Now, if you have ever seen Jesus by the eye of faith, and ever had a tender affection going out toward him, you will see him in glory. But you will never see him in glory, if you have not seen him in grace; you will never see him eye to eye in the open vision of eternal bliss, unless you have seen him now upon earth by the faith of God's elect in your heart.


Verse 10

Hebrews 2:10

"In bringing many sons to glory, it was fitting that God, for whom and through whom everything exists, should make the author of their salvation perfect through suffering." Hebrews 2:10

When, with believing eyes, we can view God the Son as the eternal salvation of all whom the Father gave unto him; when we can see him, by the eye of faith, coming down into this lower world, taking our nature into union with his own Divine Person; when, by faith, we can accompany the Man of Sorrows into the gloomy garden of Gethsemane, or behold him groaning, bleeding, and dying on the cross, an object of ignominy and shame, and believe that in this way, and this alone, salvation could be wrought out, O, what a view it gives us of the demerit and dreadful nature of SIN, that nothing short of the incarnation of God's only begotten Hebrews 2:14

"Forasmuch then as the children are partakers of flesh and blood, he also himself likewise took part of the same; that through death he might destroy him who had the power of death, that Hebrews 2:14

By his sufferings, blood shedding and death, our gracious Lord not only made a complete atonement for sin, fulfilled every demand of the law, washed his people from all their iniquities in the fountain of his precious blood, and wrought out and brought in a perfect and everlasting righteousness for their justification, but "through death destroyed him that had the power of death, that Hebrews 2:15

"And deliver them who through fear of death were all their lifetime subject to bondage." Hebrews 2:15

It is no evidence against you if you are subject to bondage; it is no mark against you if you cannot look death in the face without doubt or fear. Is it not "the children" who feel the bondage? And did not the Lord come to deliver them from it? Are you then not a child because you fear death? If you had no sense of sin, no tenderness of conscience, you would be as careless about death as most other people are. Thus your very bondage, your very fears, if they make you sigh and cry for deliverance, are marks of life. And the day will surely come when the Lord will remove these chilling fears and put an end to these killing doubts. As you draw near to the brink of Jordan, the Lord will be with you to deliver you, who, through fear of death, are now subject to bondage; he will extract its sting, and rob the grave of its victory, enabling you to shout "Salvation!" through his blood, even at the moment when nature sinks lowest and the last enemy appears nearest in view.

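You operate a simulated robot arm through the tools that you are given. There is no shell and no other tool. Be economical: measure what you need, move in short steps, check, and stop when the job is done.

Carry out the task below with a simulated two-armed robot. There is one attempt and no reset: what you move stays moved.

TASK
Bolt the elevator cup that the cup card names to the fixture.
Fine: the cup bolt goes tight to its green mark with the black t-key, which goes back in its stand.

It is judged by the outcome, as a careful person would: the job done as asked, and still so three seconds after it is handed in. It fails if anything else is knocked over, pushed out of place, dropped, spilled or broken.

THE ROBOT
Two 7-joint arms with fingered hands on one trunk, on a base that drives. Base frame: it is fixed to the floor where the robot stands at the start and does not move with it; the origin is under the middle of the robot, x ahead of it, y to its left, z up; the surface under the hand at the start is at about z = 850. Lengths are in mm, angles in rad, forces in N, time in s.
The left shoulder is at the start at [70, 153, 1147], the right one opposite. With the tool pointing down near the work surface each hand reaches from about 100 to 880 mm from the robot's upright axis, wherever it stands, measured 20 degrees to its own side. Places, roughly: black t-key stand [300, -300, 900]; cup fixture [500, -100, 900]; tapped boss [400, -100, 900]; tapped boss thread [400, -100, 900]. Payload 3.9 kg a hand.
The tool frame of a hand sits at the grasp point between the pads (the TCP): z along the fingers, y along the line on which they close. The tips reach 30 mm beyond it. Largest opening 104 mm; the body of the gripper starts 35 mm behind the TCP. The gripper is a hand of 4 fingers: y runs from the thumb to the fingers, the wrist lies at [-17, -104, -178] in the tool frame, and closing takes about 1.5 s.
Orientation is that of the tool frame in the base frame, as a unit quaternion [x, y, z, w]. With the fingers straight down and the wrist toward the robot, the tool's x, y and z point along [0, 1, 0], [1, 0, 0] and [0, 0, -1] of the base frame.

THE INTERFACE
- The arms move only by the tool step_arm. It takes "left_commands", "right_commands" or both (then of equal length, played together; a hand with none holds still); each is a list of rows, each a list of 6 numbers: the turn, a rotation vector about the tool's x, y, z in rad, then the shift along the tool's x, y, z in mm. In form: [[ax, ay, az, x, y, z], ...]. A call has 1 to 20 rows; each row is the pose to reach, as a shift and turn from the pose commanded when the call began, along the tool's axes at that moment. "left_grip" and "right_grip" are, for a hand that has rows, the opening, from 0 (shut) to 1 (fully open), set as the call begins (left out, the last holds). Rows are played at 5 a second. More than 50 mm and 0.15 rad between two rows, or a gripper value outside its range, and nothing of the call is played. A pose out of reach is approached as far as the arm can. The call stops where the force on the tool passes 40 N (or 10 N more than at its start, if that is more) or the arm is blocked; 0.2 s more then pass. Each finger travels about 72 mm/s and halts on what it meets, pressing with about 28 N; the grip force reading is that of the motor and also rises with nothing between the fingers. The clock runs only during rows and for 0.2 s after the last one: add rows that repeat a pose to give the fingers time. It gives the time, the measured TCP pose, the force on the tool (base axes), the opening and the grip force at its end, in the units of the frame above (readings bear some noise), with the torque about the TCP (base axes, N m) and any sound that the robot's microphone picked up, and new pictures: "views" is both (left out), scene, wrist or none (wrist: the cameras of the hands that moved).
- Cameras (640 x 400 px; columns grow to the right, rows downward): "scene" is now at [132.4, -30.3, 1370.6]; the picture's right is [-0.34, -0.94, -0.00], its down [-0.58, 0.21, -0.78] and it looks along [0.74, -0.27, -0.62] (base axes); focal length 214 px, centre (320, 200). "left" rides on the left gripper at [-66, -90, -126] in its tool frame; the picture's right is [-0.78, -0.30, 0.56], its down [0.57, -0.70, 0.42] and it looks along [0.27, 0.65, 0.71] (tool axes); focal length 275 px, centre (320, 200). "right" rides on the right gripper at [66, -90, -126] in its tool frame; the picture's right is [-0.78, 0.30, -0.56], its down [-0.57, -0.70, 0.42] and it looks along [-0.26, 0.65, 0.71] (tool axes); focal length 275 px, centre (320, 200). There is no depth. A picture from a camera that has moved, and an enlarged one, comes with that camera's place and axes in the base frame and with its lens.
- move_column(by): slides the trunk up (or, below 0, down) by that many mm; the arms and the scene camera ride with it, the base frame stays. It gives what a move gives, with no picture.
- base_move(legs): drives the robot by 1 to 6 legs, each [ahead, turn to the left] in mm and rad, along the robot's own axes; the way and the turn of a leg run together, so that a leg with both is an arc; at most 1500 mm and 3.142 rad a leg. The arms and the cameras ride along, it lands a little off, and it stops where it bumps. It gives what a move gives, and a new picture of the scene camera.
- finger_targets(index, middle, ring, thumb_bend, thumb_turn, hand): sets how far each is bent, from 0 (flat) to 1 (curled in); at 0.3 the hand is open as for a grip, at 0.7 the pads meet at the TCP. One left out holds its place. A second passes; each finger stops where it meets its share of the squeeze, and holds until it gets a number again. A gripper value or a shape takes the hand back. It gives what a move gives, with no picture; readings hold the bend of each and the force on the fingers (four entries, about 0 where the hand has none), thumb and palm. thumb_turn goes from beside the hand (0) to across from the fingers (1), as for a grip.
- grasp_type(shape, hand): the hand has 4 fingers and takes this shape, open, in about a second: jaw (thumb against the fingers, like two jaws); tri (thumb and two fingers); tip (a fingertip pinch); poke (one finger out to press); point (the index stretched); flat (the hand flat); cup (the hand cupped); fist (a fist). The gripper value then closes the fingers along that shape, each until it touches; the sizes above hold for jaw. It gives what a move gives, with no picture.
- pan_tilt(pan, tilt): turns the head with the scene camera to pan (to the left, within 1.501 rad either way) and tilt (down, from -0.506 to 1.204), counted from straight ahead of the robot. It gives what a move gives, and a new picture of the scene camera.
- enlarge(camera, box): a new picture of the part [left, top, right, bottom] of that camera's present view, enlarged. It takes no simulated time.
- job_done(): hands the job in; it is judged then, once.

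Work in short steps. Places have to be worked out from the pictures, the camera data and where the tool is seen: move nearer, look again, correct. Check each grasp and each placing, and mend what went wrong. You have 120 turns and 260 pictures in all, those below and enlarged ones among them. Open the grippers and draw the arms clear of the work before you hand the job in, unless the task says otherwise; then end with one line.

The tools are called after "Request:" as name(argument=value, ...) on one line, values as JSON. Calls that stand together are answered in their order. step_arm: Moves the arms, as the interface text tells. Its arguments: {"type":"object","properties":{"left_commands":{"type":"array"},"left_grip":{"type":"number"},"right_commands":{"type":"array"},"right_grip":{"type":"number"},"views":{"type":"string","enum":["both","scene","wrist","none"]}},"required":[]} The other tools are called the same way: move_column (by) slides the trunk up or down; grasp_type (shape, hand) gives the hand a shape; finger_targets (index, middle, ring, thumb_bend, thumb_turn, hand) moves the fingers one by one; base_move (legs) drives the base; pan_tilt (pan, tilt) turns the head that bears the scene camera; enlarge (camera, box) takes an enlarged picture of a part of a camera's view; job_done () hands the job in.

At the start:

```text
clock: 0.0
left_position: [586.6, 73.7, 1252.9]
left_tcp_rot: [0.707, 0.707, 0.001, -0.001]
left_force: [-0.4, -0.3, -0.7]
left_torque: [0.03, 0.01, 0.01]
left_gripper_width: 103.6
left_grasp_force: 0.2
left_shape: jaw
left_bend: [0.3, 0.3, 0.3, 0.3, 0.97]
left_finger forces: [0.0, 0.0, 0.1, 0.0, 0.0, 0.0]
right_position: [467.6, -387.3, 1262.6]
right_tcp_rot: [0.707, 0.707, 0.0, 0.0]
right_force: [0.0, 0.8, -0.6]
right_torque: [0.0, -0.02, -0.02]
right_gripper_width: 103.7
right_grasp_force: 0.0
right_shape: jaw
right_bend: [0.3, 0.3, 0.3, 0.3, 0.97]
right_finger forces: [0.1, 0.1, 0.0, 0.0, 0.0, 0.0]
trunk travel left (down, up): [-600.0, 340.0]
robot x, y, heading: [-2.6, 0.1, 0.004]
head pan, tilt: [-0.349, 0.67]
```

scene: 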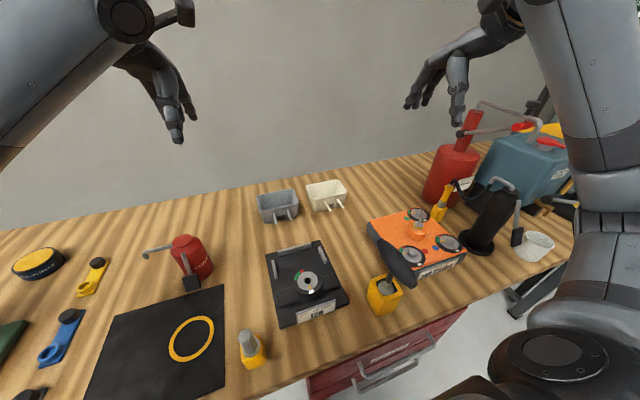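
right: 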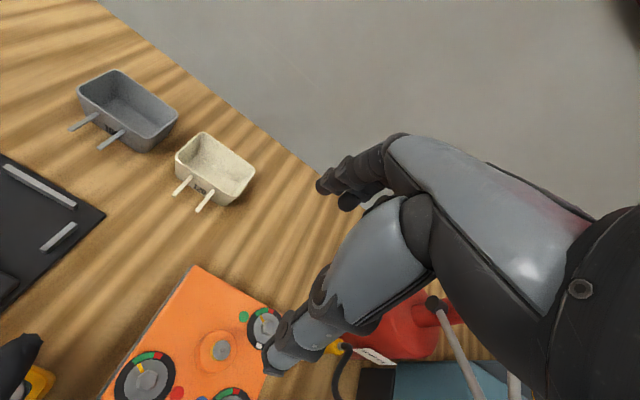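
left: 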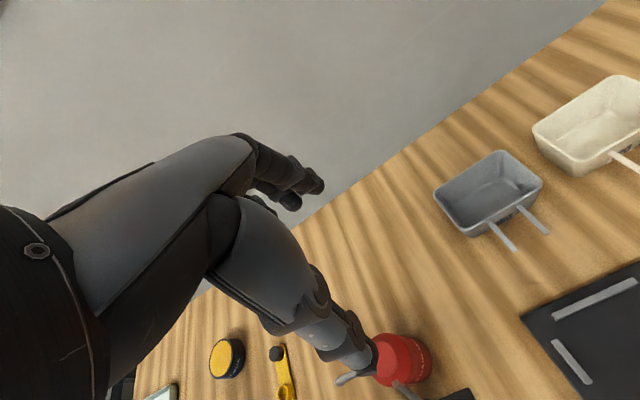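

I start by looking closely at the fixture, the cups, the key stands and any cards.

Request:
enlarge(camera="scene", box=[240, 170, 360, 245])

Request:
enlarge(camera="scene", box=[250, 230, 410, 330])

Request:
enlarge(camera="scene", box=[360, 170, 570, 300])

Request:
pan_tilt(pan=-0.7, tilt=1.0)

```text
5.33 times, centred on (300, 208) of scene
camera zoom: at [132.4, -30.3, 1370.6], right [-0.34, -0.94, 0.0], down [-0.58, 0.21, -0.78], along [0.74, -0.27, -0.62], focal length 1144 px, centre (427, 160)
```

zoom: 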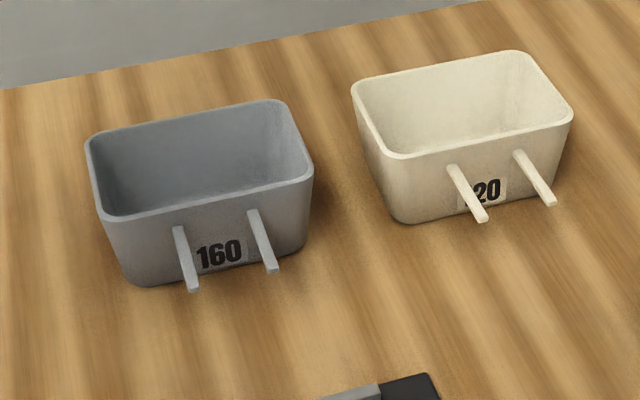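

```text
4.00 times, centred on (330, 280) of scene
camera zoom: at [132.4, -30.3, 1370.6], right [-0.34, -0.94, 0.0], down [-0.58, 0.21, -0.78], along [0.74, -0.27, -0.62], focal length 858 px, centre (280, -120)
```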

Oh, what a blessed Jesus we have; what a heavenly Friend; what a divine Mediator between a holy God and our guilty souls! What love he displayed in taking our flesh and blood; what kind condescension, what wondrous depths of unspeakable grace! He loved us sufficiently to lay down his life for us. Did he not for our sakes endure the agony of the cross, the hidings of God's face, the burden of sin, the pangs of hell? And if he has done all this for us on earth, will he leave his work undone in heaven? Has he quickened you into life, made you feel your sin, taught you to seek for mercy, raised up a good hope in your heart, applied a promise to your soul, given you a testimony? He may have done all this, and yet at times your conscience may be held down in bondage and imprisonment. But it is only to make further way for his grace; to open up more and more of his willingness and ability to save to the uttermost all that come unto God by him. It is only to make himself in the end more precious to you; to show you more of his finished work, more of his dying love and atoning blood, and more of what he is able to do in delivering you from all your fears.

Thus, as the Adam fall was overruled by the wisdom of God to make manifest the riches of his eternal love, mercy, and grace, so your very doubts, fears, and bondage will be blessedly overruled to give you further discoveries of Christ, to wean you more from an arm of flesh, and to make you know more experimentally what the Lord Jesus Christ is to those who seek his face and hang upon and trust him and him alone.

A man who believes that he may live and die, and that safely, without an experimental knowledge of Christ, will never seek his face, never call upon his name, never long for the manifestations of his love. But he who feels that he can neither live nor die without him, who knows that he has a soul that only Christ can save, who has sins which only Christ's blood can pardon, iniquities that only Christ's righteousness can cover, will be often crying to the Lord to visit his soul with his salvation, and will find no rest till Christ appears; but when Christ appears to the joy of his soul, will bless and praise him with joyful lips. And oh, what a glorious trophy will that man be of Christ's eternal victory over sin and Satan, when he will reign with him and with his assembled saints in one immortal day!


Verse 17

Hebrews 2:17

"Therefore in all things it behooved him to be made like unto his brethren, that he might be a merciful and faithful high priest in things pertaining to God, to make reconciliation for the sins of the people." Hebrews 2:17

God gave the persons of the elect into the hands of his dear Hebrews 2:17

What heart can conceive or tongue express, the infinite depths of the Redeemer's condescension in thus being made like unto his brethren—that the Son of God should assume a finite nature, subject to the sinless infirmities necessarily connected with a time-state and a dwelling on earth; that he should leave the bosom of his Father in which he had lain before all worlds, and should consent to become a inhabitant of this world of tears; to breathe earthly air; to be an eye-witness of, and himself share in human sorrows; to have before his eyes the daily spectacle of human sins; to be banished so long from his native home; to endure hunger, weariness, and thirst; to be subject to the persecutions of men, the flight of all his disciples, and the treachery of one among them whose hand had been with him on the table; not to hide his face from shame and spitting, but to be mocked, struck, buffeted, and scourged, and at last to die an agonizing death between two malefactors, amid scorn and infamy, and covered, as men thought, with everlasting confusion and disgrace! O what infinite condescension and mercy are displayed in these sufferings and sorrows of an incarnate God! The Lord give us faith to look to him as suffering them for our sake!